If anyone intends to rely on foundations or individual donors to simply re-invent the wheel of traditional newspapers, for example, they will not last long in today's changed media landscape. Rather, they will soon go the way of the newspapers.

The good news is that, thanks to blogging and social media like Twitter and Facebook, there are many ways to bring the community into the news-gathering process. Striking the right balance between "citizen journalism" and the professional variety will be one key to each new organization's success.

Another key will be to leverage technology to capture and display the multitude of documents that we journalists base our work in. One promising effort in this context is Document Cloud, which promises to "make original source documents easy to find, share, read and collaborate on, anywhere on the Web."

On Friday, Document Cloud announced that it has signed up 20 news and information organizations, including the Washington Post, MSNBC, The New Yorker, and CIR, to contribute documents and test out the concept when it launches by the end of this year.

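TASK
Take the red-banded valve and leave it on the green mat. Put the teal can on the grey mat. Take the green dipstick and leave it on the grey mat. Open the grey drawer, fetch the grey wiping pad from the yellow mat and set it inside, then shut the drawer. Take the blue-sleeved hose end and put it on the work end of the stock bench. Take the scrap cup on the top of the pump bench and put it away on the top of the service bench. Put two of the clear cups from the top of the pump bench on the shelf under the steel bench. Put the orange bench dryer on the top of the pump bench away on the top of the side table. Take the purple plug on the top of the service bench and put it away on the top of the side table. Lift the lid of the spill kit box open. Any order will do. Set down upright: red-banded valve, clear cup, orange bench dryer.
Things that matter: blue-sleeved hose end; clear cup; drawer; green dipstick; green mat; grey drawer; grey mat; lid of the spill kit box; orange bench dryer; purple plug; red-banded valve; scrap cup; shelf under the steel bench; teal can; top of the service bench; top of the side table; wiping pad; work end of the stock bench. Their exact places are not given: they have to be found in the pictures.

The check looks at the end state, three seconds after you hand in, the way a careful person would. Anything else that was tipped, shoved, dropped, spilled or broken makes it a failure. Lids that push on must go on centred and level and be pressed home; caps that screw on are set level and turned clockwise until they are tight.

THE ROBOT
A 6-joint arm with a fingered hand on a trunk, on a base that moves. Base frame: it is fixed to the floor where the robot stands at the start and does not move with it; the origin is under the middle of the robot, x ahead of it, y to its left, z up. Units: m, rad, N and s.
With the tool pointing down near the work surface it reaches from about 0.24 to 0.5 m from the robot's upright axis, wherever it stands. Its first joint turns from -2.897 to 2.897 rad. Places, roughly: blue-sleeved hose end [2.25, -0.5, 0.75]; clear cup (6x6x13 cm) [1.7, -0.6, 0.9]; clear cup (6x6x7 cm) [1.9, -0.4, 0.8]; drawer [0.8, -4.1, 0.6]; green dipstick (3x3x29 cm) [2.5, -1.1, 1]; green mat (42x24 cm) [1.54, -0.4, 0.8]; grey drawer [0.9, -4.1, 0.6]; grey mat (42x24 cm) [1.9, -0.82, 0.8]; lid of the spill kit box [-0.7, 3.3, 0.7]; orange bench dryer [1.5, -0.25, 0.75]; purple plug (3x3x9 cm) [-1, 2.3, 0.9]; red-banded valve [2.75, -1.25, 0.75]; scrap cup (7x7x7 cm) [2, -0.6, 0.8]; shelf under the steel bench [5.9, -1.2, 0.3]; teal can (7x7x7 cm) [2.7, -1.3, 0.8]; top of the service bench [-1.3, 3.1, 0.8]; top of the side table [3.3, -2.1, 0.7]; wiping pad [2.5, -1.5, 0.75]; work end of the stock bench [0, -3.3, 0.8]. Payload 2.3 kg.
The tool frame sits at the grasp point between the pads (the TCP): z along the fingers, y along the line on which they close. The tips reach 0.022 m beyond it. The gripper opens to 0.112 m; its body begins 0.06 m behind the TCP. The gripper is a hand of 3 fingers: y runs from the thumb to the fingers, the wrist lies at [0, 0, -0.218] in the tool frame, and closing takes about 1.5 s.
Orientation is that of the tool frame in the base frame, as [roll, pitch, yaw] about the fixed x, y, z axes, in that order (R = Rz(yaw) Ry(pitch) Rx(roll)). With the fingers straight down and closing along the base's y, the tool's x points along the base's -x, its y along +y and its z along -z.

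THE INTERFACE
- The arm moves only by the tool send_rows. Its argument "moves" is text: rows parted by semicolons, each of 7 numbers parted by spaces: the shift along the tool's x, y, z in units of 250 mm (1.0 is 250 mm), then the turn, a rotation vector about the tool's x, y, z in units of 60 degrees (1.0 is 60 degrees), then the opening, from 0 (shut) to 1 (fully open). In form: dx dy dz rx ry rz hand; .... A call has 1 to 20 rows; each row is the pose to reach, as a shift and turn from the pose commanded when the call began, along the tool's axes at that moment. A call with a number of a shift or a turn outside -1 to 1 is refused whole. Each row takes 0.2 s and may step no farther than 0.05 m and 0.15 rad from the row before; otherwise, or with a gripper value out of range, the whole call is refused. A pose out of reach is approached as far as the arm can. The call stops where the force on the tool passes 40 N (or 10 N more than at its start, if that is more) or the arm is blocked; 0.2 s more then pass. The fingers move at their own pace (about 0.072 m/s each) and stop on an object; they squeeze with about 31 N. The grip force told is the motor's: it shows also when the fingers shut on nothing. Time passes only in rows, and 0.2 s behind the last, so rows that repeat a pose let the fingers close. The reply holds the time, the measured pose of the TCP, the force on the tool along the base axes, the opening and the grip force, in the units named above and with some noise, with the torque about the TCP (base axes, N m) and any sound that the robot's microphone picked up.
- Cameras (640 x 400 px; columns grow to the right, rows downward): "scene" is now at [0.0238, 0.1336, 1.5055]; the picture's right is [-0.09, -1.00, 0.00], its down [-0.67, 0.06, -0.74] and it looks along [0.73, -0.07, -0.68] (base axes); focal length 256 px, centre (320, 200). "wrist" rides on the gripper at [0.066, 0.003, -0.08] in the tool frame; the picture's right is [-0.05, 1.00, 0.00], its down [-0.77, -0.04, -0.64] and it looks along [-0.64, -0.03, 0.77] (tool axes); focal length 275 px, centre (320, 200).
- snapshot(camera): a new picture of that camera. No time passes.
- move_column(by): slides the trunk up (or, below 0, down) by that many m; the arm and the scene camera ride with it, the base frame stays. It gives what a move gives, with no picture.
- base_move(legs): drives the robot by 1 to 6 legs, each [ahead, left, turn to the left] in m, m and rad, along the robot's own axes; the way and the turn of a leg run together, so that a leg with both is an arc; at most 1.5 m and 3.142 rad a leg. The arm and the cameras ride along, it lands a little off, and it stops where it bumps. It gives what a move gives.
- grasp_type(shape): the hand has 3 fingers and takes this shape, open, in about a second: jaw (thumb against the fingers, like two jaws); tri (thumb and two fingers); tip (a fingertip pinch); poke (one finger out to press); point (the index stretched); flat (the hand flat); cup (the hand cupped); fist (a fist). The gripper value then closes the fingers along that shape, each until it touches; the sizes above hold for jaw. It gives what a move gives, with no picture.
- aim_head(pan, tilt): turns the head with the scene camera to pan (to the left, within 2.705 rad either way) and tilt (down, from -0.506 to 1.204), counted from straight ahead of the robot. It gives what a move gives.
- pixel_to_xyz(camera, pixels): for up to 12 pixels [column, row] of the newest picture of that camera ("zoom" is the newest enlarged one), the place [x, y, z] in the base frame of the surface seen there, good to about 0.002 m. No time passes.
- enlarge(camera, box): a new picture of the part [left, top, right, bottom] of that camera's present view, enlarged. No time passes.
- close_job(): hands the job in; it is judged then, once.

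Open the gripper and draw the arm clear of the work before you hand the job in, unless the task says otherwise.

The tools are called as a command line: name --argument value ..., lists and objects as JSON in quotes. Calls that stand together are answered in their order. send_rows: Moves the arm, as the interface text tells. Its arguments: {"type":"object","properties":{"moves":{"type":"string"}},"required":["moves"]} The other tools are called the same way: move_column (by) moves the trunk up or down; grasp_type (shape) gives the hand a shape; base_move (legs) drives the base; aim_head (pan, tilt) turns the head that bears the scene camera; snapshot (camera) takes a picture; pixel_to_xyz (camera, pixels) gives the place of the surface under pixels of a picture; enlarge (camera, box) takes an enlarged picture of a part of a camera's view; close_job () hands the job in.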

Perhaps even more important to these ventures' success than citizen journalism and leveraging data will be facilitating readers urge to share their content. This may sound elemental, but sharing content is the most efficient way of attracting new users and building traffic.

People love to share content. Making it simple to do so means your initial base of readers will do the work of circulating your content via their social networks, thereby vastly expanding the number of eyeballs that see your content.

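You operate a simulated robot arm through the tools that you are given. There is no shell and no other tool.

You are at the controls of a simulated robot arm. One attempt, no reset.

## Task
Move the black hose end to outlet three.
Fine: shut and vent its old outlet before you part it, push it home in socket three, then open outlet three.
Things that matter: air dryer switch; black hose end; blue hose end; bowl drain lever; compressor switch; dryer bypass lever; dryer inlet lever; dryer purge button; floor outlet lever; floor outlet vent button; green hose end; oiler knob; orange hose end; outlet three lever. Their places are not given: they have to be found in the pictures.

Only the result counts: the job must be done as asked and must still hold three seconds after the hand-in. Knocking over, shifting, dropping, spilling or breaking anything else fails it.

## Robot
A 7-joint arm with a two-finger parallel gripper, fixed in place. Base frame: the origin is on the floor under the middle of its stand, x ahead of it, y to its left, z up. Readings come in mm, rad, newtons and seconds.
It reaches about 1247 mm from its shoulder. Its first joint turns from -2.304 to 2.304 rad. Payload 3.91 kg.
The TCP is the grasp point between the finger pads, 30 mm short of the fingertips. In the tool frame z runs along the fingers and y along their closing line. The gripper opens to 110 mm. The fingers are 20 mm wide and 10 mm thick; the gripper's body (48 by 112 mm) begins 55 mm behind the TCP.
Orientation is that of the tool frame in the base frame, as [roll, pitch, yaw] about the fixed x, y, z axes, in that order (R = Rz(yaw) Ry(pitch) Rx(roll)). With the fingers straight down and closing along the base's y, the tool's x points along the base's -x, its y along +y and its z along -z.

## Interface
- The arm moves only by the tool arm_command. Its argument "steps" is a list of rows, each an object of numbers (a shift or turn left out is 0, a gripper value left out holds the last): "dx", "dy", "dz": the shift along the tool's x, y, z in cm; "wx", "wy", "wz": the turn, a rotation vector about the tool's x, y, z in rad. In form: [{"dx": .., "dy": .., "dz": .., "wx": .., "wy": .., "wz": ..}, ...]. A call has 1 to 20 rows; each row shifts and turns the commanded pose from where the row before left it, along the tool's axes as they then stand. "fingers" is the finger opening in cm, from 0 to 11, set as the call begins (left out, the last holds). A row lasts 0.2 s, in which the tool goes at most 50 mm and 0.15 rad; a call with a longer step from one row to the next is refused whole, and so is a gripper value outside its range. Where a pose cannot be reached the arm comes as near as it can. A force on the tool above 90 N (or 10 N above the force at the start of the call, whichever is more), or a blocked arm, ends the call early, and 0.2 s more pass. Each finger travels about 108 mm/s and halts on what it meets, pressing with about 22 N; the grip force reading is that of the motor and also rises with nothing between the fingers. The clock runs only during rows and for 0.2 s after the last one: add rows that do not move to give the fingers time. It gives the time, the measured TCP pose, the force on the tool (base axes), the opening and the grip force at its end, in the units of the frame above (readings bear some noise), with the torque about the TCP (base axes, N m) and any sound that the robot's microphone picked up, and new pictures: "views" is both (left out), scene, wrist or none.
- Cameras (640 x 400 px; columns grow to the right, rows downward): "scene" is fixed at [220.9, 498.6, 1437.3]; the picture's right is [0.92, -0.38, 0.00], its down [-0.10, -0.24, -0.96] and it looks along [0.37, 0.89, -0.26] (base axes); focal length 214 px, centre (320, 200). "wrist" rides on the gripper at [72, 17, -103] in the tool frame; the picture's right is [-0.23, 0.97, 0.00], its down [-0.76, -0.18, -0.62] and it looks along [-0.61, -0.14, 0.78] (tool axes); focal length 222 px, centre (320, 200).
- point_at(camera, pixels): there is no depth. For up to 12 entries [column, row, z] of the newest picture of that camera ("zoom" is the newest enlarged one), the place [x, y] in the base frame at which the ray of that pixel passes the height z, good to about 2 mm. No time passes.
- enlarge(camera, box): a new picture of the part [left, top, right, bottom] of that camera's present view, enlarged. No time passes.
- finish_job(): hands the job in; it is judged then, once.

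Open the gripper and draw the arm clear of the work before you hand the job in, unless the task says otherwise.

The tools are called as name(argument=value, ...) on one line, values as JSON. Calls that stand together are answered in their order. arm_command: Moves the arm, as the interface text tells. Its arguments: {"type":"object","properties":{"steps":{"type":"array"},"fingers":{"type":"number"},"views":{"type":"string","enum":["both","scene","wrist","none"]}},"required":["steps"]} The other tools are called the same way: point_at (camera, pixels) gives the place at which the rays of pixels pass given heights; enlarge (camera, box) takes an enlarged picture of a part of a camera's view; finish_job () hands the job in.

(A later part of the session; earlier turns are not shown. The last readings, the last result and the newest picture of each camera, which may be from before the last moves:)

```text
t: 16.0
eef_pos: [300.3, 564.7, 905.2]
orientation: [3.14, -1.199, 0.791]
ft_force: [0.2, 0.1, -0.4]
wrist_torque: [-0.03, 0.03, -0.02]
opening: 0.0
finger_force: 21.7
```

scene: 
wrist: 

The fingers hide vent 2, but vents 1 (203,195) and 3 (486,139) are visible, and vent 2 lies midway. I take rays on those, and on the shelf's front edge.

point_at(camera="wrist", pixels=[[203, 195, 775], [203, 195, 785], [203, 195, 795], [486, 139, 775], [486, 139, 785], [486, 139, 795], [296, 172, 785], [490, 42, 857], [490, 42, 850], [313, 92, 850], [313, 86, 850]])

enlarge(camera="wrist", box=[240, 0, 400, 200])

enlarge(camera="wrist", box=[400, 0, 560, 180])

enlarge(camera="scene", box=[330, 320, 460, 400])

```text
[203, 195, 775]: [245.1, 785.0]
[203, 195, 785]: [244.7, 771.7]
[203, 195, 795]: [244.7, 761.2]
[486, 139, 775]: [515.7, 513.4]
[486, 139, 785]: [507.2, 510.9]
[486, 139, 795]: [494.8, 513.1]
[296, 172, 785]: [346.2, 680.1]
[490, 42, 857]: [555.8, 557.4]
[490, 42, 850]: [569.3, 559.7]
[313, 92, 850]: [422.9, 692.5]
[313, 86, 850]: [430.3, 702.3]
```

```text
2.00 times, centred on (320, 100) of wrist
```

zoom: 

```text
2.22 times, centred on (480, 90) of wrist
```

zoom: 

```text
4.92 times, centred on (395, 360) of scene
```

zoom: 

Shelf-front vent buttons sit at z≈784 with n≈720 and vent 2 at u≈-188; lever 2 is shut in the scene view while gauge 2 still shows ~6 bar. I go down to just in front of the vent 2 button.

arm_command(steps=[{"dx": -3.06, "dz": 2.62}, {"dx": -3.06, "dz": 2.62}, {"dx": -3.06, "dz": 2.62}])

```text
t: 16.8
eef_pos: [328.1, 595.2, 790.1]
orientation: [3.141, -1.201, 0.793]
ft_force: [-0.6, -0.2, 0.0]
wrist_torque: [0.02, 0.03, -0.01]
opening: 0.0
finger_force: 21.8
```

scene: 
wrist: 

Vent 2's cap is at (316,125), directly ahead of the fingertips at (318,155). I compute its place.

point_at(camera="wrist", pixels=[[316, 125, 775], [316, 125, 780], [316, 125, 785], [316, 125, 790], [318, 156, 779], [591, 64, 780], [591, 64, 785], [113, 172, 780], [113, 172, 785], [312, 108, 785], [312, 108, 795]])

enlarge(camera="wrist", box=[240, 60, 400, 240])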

You need their Facebook Friends and Twitter Followers to become involved with your service, but trying to accomplish that in a traditional manner would be prohibitively expensive. Here, the acquisition cost can approach zero.

Finally, there must be, from the start, a plan for charging for content. This does not necessarily mean charging for news content, which won't work (yet), but a commitment to development a premium model of tools and services plus exclusive content to be ready when -- a year from now -- Google's micropayment platform for publishers is scheduled to be ready.

No paywalls at the start. That is not a good idea, to put it mildly. But recognizing that a new era of incremental charges for access to content is around the corner should get content executives thinking about how to position their service to take advantage of that critical future revenue stream.

In general, of course, establishing as diverse a set of revenue streams is a much more sustainable model than relying on one investor, or a handful of sources of funding.

If the NPOs just now getting off the ground recognize and execute against these new media "best practices," among others, they'll soon be on their way to serving their communities in ways traditional newspapers, even in their Golden Age, never did.

Disclosure: I co-founded of the Center for Investigative Reporting in 1977, and remain an active member of its board of directors.